To me, peace is more than the absence of physical or direct violence. I want to see just and lasting peace for all. A just (in other words, fair) and lasting (in other words, sustainable) peace means we are addressing the root causes of conflict or violence in peacebuilding, not just the symptoms. And more often than not, the root causes are poverty and other social injustices.
We have seen that those in power control and manipulate the narrative of violence and terrorism to paint oppressed people as threats to peace, order and security. When we take a closer look, we find that they are actually demanding better social and economic conditions. The Philippine government, for example, regularly plants arms in the homes of human rights defenders (youth included) and then arrests them on trumped up charges. They have a history of calling activists ‘terrorists’, even making an anti-terror act to persecute them, when the reality is most of them are peasants and Indigenous people demanding better living conditions.

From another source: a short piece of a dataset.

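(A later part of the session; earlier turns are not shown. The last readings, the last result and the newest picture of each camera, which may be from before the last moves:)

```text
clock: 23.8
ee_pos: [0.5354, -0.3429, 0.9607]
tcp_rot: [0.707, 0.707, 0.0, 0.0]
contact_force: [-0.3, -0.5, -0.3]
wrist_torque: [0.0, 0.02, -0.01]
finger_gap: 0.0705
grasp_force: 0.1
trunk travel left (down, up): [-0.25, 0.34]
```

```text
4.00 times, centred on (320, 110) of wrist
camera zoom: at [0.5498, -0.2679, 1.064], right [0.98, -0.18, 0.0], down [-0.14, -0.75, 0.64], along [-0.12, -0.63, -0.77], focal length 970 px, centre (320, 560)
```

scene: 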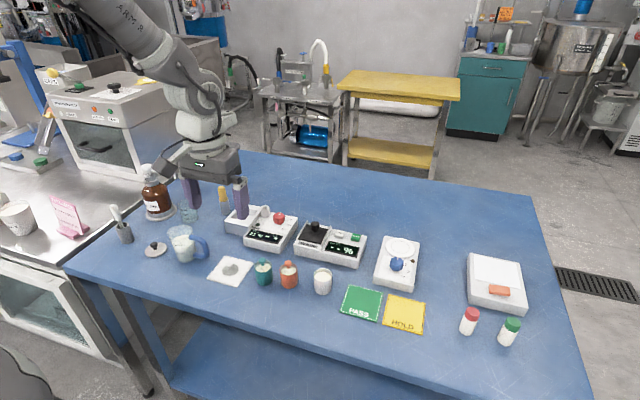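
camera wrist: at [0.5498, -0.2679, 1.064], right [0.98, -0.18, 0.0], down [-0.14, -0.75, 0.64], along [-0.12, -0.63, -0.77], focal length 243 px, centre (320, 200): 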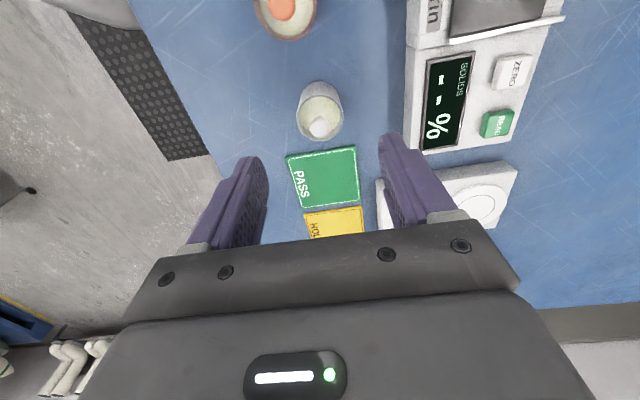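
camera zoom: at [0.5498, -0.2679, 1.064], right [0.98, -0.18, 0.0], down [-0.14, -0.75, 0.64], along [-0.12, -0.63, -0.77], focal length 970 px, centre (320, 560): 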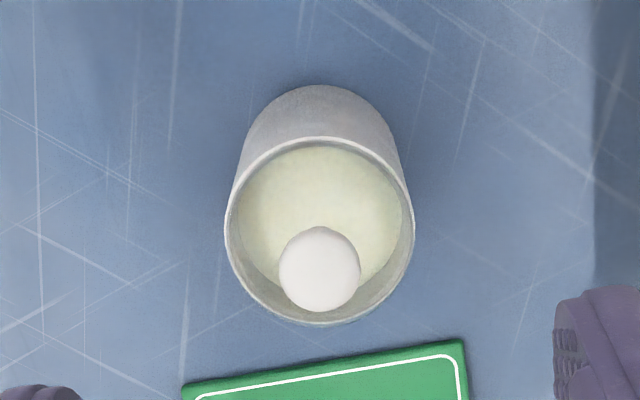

I see parallels in Canada with the federal government’s response to ongoing actions against the Coastal GasLink pipeline project through Wet’suwet’en territory. When the Wet’suwet’en hereditary chiefs lawfully asserted their sovereignty in refusing the CGL, the federal government responded by sending the RCMP to crack down on them and solidarity actions across Canada. Who was really disturbing the peace here? If the answer is the Wet’suwet’en hereditary chiefs and their supporters, then ‘peacebuilding’ is actually just enforcing the status quo.
With all of these nuances in mind, I believe we should be working toward a just and lasting peace in Canada and abroad. How do we get there? Well, we need to be able to build peace on the personal, interpersonal (with our relationships and communities), and structural/systemic levels. Here’s a few ideas to start: nurturing our communities, and practicing compassion and empathy toward ourselves and our peers, centering women’s and other marginalized voices at formal peace-building tables, and making social policies that put people first.